Research Engineer Associate, PhD candidate in Engineering Sciences at KU Leuven

Siemens Digital Industries Software

Jean Pierre Allamaa is a Lebanese student who graduated with a Masters in Mechanical Engineering with a specialization in mechatronics and control from Ecole Polytechnique Federale de Lausanne, Switzerland (EPFL) in 2020. His master thesis was about development and deployment of real-time optimal control for autonomous driving on road vehicles. Passionate about racing sports, he worked from September 2020 to June 2021 on NMPC and embedded optimization for competitive autonomous racing.

Project description

Jean Pierre will work towards a novel methodogical and embedded implementation development, which combines both optimal control and learning for safety objectives to increase the AD acceptability by developing advanced optimization and machine learning methods that are able to address challenging safety and comfort problems in autonomous driving.  Safety is considered as the main driver for AD and ADAS development.
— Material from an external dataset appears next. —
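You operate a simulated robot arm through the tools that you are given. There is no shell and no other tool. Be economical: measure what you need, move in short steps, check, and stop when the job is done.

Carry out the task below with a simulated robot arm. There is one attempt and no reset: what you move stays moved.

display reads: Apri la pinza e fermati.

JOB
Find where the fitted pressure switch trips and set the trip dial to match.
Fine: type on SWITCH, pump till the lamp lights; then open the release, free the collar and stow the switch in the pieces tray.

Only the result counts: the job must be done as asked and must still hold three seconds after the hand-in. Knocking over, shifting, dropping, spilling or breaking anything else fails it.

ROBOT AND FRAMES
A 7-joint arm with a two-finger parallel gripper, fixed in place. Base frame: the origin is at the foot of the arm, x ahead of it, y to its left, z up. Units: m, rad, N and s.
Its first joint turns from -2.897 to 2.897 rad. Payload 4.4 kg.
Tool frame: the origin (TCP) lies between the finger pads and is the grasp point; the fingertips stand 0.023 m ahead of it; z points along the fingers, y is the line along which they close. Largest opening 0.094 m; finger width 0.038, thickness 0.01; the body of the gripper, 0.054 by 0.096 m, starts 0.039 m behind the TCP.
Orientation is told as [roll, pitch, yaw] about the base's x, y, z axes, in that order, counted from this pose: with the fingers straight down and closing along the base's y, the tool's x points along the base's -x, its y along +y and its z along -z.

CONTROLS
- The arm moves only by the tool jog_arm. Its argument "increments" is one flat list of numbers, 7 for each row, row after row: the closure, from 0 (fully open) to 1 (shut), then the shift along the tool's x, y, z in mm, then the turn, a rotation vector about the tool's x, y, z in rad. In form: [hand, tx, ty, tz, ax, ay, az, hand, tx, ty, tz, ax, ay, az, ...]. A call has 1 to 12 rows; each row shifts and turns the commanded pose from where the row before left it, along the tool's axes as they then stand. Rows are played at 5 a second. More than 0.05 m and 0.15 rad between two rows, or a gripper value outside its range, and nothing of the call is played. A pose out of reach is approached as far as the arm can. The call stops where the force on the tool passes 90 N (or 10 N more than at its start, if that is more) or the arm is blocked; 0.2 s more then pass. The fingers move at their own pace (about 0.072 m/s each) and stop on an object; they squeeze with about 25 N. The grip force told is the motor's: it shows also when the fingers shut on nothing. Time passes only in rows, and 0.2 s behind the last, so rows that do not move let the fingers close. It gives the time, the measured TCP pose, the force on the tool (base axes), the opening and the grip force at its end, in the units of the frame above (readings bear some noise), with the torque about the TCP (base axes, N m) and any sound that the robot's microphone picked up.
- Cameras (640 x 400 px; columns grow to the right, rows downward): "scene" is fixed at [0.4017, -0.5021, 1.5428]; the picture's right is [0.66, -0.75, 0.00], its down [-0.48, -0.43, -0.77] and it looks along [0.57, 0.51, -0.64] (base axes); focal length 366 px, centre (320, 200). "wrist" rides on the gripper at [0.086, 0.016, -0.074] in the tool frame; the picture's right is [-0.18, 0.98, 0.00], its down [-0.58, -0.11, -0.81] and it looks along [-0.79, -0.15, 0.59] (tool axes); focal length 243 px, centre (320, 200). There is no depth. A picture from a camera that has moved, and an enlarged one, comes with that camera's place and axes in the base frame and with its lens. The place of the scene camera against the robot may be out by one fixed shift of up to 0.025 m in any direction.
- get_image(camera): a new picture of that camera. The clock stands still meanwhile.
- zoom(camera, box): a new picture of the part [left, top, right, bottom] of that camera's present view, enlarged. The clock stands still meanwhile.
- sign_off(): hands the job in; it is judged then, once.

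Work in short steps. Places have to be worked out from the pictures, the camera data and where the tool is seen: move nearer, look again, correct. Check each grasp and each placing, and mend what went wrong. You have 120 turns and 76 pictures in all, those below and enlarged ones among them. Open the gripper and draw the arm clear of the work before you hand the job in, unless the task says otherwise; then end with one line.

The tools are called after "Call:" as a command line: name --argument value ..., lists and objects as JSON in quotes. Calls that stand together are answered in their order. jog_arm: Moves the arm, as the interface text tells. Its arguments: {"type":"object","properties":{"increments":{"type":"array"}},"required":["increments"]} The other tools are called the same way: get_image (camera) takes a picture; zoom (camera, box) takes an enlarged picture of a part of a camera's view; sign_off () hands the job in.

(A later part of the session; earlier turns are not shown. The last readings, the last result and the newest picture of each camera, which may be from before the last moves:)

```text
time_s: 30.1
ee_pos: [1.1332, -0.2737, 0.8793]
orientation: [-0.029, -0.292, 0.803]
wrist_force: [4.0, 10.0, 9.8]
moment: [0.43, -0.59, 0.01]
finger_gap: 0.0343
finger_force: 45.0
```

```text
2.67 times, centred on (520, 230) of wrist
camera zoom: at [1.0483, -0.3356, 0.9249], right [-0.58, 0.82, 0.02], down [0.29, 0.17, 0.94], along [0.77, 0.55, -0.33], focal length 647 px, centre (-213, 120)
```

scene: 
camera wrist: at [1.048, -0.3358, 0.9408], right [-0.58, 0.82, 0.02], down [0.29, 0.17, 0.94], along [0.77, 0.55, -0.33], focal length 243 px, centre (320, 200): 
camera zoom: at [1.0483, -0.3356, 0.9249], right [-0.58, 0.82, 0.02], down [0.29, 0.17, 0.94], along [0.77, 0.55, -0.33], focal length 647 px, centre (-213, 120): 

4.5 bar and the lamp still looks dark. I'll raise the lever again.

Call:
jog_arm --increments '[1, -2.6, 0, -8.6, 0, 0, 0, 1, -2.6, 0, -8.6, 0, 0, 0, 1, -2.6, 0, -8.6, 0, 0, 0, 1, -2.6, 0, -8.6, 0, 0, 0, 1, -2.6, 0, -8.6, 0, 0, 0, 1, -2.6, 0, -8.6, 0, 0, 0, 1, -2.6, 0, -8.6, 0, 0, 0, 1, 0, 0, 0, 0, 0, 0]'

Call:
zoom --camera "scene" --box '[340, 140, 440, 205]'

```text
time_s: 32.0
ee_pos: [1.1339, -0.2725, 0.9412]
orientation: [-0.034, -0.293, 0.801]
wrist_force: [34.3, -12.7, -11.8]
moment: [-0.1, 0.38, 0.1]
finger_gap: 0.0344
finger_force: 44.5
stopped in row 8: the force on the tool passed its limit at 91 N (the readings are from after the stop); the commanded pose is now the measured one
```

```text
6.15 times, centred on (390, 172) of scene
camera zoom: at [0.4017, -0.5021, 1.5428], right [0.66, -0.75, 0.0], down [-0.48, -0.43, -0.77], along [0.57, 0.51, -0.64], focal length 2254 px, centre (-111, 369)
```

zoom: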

While several existing assistance functionalities have proven their capabilities in simple use cases (e.g. adaptive cruise control), the automotive industry is continuously dealing with more safety-critical scenarios such as emergency lane change and intersection crossing. Today, most common control designs in the automotive industry rely on model-based non-optimal methods. They sometimes struggle to deal with safety-critical scenarios. Those who choose to develop with optimal control, face the challenge of real-time performance. Comfort, or the occupant’s perception of the vehicle performance in ADAS scenarios, is another challenge for automotive OEMs. Customers will only accept the ADAS functions if they experience comfortable feelings, and do not urge to take over vehicle control. Though significant knowledge is available on the performance perception for human drivers, these previous studies are no longer applicable for ADAS scenarios where the focus is on the occupant. Recently, machine learning techniques have shown advantages in several AD control applications. Methods such as imitation learning can introduce human likeness in the world of controls. However, they show limitations due to their lack of fundamental and rigorous results on explainability, safety and stability. Therefore, this PhD will focus on combining both optimal control and machine learning for embedded autonomous driving applications.